Don’t worry; worrying is a waste of time. It doesn’t change anything, it just messes with your mind and steals your happiness.
A dancer who used to come to my house showed me how to use Narcan spray in case she overdosed. Luckily, I never had to use it.
My ATF was a heroin addict for 15 years, sobered up about a year ago, has had a few relapses and called me today saying she needs to get on methadone. She says she’s depressed, can’t get out of bed, can’t hold a job and is marrying a guy in 5 weeks who needs methadone as well. I believe that extended use changes the brain chemistry in SOME people and truly enslaves them.
I was a regular coke user for about a 6 month period back in the mid 1980’s and I loved it, but had no trouble walking away from it. About 5 or 6 years ago I was an occasional user of coke ( snorted, injected once) and a fairly regular crack smoker. I loved it too much and fortunately have sufficient self discipline to quit. I really understand how it can take over one’s life but I also have seen it ruin or even take another’s life.
If your dancer friend is truly a friend then meet her for lunch someday away from the club. Ask her about her usage. Try to tell if she’s being honest. Many coke users also are recreational users of other drugs : Molly (MDMA or ecstasy) acid, pain pills, etc. Do not be judgemental and try to be understanding. It’s been said a million times and is still true. A user or addict has to stop herself. You can’t do it for you.
Do other than tell her your thoughts and then protect your emotional well being by moving on.
I have personally helped 3 heroin addicts in their deepest times of need. My daughter, my daughters best friend (who had a 6 year old child), and a boyfriend. They all chose drugs over all else in life. They all suffered the ultimate loss as did all who were close to them. Each died months to a couple years apart from the same fate even though their best friend died as a result of overdose. It truly baffles my mind as to how friends can watch other friends die from this shit and yet they never learn. My daughter suffered 4 friends deaths from heroin and still did not learn. Hurts like a mother fucker every single day!!!
Honestly I am not used to being around people with drug problems. I guess I kind of should know this is a common problem especially among dancers, but seeing her doing that badly was kind of upsetting to me.

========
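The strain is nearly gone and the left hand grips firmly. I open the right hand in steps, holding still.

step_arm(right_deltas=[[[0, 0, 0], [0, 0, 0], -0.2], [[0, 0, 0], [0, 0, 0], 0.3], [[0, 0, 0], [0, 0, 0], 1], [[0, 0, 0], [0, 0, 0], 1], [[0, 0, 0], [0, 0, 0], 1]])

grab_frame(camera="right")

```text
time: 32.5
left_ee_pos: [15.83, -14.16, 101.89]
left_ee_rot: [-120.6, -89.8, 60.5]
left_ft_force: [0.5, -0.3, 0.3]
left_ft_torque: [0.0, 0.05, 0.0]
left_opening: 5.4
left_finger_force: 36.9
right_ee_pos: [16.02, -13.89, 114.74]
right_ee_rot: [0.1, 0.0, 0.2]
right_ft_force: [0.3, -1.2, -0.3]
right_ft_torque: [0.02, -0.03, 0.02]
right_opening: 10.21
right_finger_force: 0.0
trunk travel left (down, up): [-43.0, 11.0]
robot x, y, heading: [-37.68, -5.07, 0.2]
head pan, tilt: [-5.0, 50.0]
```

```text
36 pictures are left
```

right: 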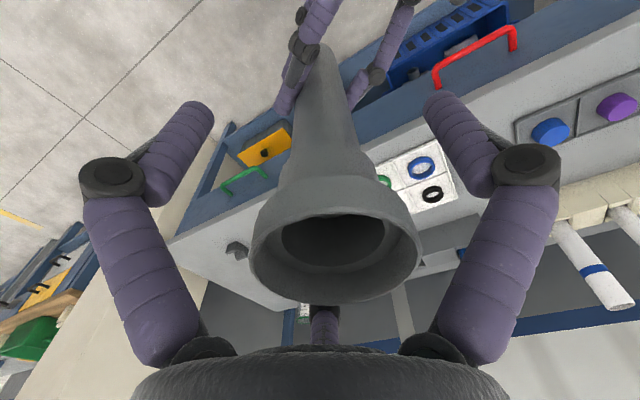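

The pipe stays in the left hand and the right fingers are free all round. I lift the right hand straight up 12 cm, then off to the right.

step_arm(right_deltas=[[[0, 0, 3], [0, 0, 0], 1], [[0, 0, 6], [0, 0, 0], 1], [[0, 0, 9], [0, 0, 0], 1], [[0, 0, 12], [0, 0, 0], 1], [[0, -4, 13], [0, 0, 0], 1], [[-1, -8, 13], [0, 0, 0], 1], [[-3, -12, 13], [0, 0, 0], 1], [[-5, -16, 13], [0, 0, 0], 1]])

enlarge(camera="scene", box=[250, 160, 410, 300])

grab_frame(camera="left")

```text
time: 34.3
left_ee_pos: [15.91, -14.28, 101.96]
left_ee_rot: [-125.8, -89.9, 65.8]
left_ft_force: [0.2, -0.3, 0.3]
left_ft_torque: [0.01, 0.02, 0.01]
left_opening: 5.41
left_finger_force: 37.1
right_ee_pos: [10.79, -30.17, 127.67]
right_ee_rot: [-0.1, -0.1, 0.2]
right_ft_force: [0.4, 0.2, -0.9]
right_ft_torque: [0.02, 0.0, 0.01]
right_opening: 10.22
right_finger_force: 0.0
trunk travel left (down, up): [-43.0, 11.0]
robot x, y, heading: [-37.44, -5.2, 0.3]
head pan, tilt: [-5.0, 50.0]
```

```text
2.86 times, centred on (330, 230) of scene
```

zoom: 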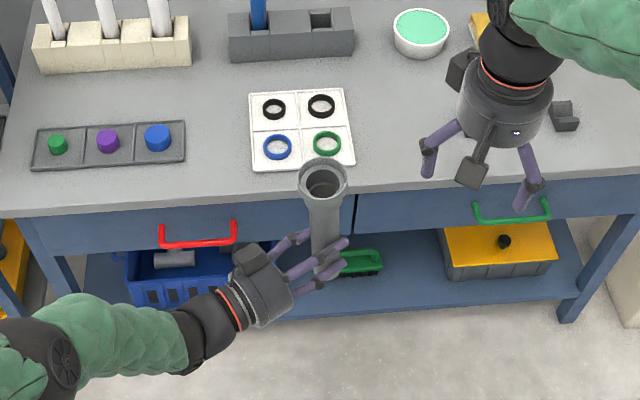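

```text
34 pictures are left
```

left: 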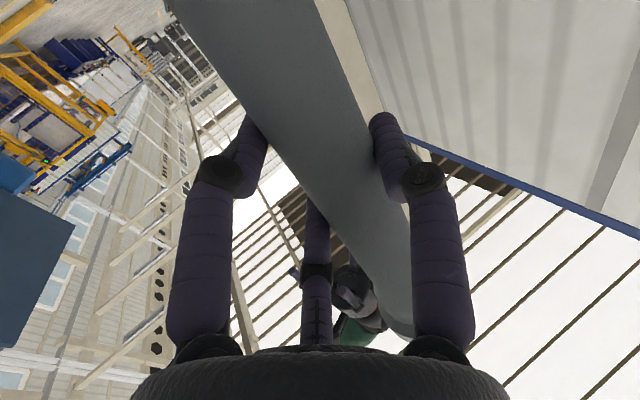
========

She’s a nice person but she clearly has some serious problems.
That's your own neediness talking, not hers.
Do you really think that she doesn't know full well that what she's doing is bad for her? That your brilliant insights are going to shine a special light on what is already obvious? 😉
Someday she will really look for help, but it won't be from the condescending weirdo at the club who paid to have her rub in his lap and then suddenly shifted gears into some misguided lifestyle outreach. Contrary to your own view of yourself, she doesn't see you as you see yourself and she won't find your concern to be as endearing as you no doubt hope she will. If I were you, I'd just leave her be and not make her life just a little more crappy than it already is.
Apologies. My weekends are generally pretty busy.
You guys were probably right that I couldn’t help her but these girls aren’t necessarily hopeless. She wasn’t like this until recently and I’d like to think she can get things together.
We're all a bit cynical here, and usually for good reasons. But sometimes that cynicism is unwarranted. I hope that this is one of those times.